-------- Passage to read --------
Meer over Stichtelijk Woord

Meditaties ds E. van Meer

VAN UITSTEL KOMT AFSTEL!

Lezen: Handelingen 24

‘Als ik gelegener tijd zal hebben bekomen, zo zal ik u tot mij roepen.’

Handelingen 24:25

Onverschrokken ontvouwde Paulus de leer van zonde en genade voor Felix’ oren. Paulus preekte en handelde van rechtvaardigheid en matigheid en van het toekomende oordeel. En het hart van de stadhouder bonsde bij deze woorden! En zijn consciëntie sloeg hem als met vuisten. Geen wonder, want zijn levenswandel gaf daar ook alle aanleiding toe.

Het schuldgevoel van Felix was echter niet de verslagenheid en verbrijzeling, welke de Heilige Geest werkt, en waar een ontdekte zondaar niet onderuit kan komen, tenzij hij de hand des geloofs mag leggen op Christus’ borgwerk. Nee, het zondebesef  van Felix was aan een morgenwolk gelijk. Hij kon zichzelf best helpen en tot bedaren brengen door Paulus weg te zenden, zeggende: “Als ik op een andere keer meer tijd heb, dan praten wij wel eens verder…”

Twee jaren heeft de landvoogd nog in Cesaréa gezeteld, maar wij lezen helaas niet dat het gesprek met Paulus over het Evangelie is voortgezet.

Vindt u uzelf in Felix terug? Stel niet uit!

O, leer nog vrezen voor uw gevaarlijke handelswijze en vraag om de ware kennis van uw ellende. Vernederend is deze wetenschap voor het vlees, oh ja, maar zij is onmisbaar voor uw behoud. Wie zichzelf probeert te redden, zoals een Felix, die zal omkomen. Maar wie onder Paulus’ strenge woord krijgt te bukken, zal uit zijn engte of benauwheid voortgeleid worden naar de hemelse ruimte. De ruimte waar Gods gezangen van bevrijding hem omringen.

 

Ds. E. van Meer

Januari/Februari 2024

 

Zo gij Zijn stem dan heden hoort,

Gelooft Zijn heil- en troostrijk woord;
Verhardt u niet, maar laat u leiden.

 

WAAR IS GOD?
-------- Collected data --------
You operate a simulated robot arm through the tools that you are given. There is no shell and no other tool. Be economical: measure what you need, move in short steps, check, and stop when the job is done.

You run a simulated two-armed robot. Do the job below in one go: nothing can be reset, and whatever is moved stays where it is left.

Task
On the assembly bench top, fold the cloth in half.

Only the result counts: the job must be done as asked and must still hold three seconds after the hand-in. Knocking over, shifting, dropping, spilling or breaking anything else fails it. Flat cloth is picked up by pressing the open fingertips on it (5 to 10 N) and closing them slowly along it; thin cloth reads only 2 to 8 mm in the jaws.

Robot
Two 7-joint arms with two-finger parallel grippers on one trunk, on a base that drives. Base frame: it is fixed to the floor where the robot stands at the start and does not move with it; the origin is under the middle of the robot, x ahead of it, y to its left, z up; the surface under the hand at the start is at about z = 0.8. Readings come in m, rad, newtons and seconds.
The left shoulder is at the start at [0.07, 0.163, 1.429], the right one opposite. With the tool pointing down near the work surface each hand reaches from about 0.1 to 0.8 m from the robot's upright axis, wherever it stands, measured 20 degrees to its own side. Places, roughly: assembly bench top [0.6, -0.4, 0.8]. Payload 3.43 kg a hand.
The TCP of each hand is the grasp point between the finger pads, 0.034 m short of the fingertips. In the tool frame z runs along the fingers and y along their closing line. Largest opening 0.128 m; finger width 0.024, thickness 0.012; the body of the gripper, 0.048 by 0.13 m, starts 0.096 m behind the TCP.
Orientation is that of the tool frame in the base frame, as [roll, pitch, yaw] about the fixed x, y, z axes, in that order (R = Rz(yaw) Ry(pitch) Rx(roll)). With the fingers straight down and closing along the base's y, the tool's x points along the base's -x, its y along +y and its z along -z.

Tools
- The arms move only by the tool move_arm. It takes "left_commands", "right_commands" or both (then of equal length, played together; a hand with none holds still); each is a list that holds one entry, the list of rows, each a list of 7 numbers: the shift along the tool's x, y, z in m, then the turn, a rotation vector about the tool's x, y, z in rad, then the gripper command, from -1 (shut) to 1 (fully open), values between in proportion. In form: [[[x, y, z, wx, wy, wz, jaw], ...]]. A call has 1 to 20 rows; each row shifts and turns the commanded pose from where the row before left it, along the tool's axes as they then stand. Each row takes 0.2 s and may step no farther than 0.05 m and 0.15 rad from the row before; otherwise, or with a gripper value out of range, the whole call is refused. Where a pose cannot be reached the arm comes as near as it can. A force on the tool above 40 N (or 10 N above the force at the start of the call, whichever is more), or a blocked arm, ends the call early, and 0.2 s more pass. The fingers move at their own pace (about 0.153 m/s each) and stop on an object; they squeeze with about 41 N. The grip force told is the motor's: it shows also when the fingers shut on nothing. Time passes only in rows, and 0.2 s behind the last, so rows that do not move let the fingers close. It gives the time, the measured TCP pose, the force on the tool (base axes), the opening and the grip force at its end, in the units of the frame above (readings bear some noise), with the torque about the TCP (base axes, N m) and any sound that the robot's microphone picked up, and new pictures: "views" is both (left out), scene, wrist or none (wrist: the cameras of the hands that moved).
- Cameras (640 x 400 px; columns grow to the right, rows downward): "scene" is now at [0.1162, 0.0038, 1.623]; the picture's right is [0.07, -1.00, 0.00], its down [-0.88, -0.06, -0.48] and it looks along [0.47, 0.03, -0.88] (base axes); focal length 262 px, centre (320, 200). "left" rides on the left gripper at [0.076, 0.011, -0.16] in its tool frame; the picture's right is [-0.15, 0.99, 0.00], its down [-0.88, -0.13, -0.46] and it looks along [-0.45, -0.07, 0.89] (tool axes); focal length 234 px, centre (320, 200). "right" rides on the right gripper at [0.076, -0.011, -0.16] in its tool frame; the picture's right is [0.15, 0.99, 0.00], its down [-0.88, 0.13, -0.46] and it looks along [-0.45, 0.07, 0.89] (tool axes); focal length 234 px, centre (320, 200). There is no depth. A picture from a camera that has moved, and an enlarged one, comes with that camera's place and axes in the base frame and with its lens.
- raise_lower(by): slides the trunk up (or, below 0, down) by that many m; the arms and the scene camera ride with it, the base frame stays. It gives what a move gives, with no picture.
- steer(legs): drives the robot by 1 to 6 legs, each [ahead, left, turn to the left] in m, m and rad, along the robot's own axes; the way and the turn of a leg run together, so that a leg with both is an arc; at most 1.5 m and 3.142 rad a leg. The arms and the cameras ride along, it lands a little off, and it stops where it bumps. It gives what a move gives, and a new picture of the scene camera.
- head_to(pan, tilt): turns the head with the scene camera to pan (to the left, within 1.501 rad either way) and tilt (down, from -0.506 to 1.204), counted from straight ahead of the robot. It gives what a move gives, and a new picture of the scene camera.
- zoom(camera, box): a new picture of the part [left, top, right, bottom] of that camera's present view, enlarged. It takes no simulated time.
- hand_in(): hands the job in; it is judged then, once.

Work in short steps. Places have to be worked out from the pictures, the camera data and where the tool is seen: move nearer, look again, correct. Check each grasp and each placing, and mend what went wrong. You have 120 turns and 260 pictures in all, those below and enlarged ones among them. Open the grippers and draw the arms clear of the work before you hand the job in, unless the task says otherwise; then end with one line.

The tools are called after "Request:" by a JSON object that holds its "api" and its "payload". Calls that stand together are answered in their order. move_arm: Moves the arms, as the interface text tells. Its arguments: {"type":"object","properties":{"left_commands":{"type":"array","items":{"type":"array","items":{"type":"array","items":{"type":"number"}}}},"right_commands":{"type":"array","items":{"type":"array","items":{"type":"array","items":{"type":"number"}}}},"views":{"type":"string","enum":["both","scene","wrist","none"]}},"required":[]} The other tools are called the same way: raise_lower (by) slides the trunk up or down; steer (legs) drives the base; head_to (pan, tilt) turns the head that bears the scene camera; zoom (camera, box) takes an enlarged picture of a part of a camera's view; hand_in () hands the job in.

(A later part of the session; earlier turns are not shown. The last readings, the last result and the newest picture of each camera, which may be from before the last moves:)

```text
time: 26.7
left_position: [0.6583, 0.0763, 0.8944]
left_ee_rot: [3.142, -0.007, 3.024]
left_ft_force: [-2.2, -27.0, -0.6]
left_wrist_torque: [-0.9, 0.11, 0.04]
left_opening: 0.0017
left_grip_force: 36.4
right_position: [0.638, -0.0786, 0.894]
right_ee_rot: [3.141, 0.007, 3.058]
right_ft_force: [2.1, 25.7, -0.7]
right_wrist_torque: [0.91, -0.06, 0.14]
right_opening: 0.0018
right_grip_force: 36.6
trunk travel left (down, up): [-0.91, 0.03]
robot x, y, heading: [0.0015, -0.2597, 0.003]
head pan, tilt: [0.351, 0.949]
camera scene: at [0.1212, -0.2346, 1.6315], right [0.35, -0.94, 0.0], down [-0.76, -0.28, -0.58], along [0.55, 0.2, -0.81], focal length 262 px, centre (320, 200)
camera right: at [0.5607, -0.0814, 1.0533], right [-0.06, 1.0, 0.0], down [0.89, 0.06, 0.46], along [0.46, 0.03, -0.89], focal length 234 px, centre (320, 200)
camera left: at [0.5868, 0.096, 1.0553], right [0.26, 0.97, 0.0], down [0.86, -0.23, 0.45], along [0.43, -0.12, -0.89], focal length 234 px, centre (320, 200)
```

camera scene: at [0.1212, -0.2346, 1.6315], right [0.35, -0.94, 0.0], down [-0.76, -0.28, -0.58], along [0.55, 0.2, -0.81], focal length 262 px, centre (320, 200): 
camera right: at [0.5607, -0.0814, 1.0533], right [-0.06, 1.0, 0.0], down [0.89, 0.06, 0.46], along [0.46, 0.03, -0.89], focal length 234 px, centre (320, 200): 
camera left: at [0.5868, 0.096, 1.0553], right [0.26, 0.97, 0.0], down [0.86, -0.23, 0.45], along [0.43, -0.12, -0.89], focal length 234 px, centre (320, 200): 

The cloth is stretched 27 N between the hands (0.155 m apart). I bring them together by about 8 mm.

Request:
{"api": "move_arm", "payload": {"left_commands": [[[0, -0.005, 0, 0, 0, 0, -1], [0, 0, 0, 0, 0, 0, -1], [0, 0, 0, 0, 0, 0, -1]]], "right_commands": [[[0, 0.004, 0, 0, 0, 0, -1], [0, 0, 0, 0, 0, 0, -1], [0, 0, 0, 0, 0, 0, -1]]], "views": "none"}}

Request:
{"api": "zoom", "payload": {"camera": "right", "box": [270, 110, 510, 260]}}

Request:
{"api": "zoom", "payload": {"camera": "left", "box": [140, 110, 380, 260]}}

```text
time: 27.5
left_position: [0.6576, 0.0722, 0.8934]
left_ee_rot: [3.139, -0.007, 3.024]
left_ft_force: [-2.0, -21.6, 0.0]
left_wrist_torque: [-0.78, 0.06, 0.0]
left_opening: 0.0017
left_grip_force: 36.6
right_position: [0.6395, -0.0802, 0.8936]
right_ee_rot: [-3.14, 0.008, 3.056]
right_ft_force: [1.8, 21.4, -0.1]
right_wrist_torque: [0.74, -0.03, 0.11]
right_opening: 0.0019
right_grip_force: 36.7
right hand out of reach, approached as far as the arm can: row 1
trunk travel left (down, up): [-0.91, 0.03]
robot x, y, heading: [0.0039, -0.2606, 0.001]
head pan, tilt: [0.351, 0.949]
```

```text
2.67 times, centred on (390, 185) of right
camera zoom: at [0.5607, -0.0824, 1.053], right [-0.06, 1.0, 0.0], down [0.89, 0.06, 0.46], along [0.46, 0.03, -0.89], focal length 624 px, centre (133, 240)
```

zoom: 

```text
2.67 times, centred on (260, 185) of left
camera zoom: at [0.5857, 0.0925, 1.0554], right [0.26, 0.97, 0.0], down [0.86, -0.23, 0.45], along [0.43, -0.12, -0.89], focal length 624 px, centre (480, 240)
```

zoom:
--------
**Exercise A:**
Show the exact text of the passage to read starting from "Ds. E. van Meer" and stopping at the end of "WAAR IS GOD?".
**Exercise B:**
Add the next paragraphs of the passage to read.

**Answer A:**
Ds. E. van Meer

Januari/Februari 2024

 

Zo gij Zijn stem dan heden hoort,

Gelooft Zijn heil- en troostrijk woord;
Verhardt u niet, maar laat u leiden.

 

WAAR IS GOD?

**Answer B:**
Lezen: Job 35

‘Maar niemand zegt: “Waar is God, mijn Maker, Die de psalmen geeft in den nacht?’

Job 35:10

Nee, dat vraagt niemand uit zichzelf. Ook zij die genade kennen vragen dat niet. Let maar op Job. Deze godvrezende man loosde klacht op klacht, maar er kwam geen Psalm over zijn lippen. In de nacht van tegenspoed en rouw zal pas dan een psalmlied weerklinken, als het ons van de Hemel gegeven wordt.

Wie te midden van ellende in eigen kracht een vers aanheft, zingt vals en zal het zingen ook niet volhouden. Daar is er Eén geweest, Die onder benauwdheid in een Psalm Zijn gevoelens vertolkte: Dat is Christus Jezus, Die uitging naar Gethsémané en Golgotha, nadat de lofzang (Psalm 113 tot en met 118) gezongen was.

Met hun oog op Hem geslagen, kregen Paulus en Silas, die te Filippi gevangen waren gezet in de binnenste kerker, in de nacht te bidden en Gode lofzangen te zingen.

Maar ook de ongelovigen van de oude dag mochten om Immanuëls wil betuigen: ‘’ “k Zal Zijn lof - zelfs in de nacht - zingen, daar ik Hem verwacht”.

De wereld begrijpt hier niets van.

En u? Is aan u wel eens onder uw kruis en in de schaduw van het kruis een Psalm gegeven? Gegeven! Alleen wat uit de Hemel als een genadegeschenk afdaalt, stijgt weer ten Hemel op, en zal de Allerhoogste aangenaam zijn, gelijk de zang der heilige engelen.

Zalig, om, zij het met bevende of met stokkende stem, in de nood, een lied des Heeren te zingen.

 

Ds. E. van Meer

maart/april 2024

 

'k Zal Zijn lof zelfs in den nacht

Zingen, daar ik Hem verwacht;

en mijn hart, wat mij moog' treffen,

tot den God mijs levens heffen.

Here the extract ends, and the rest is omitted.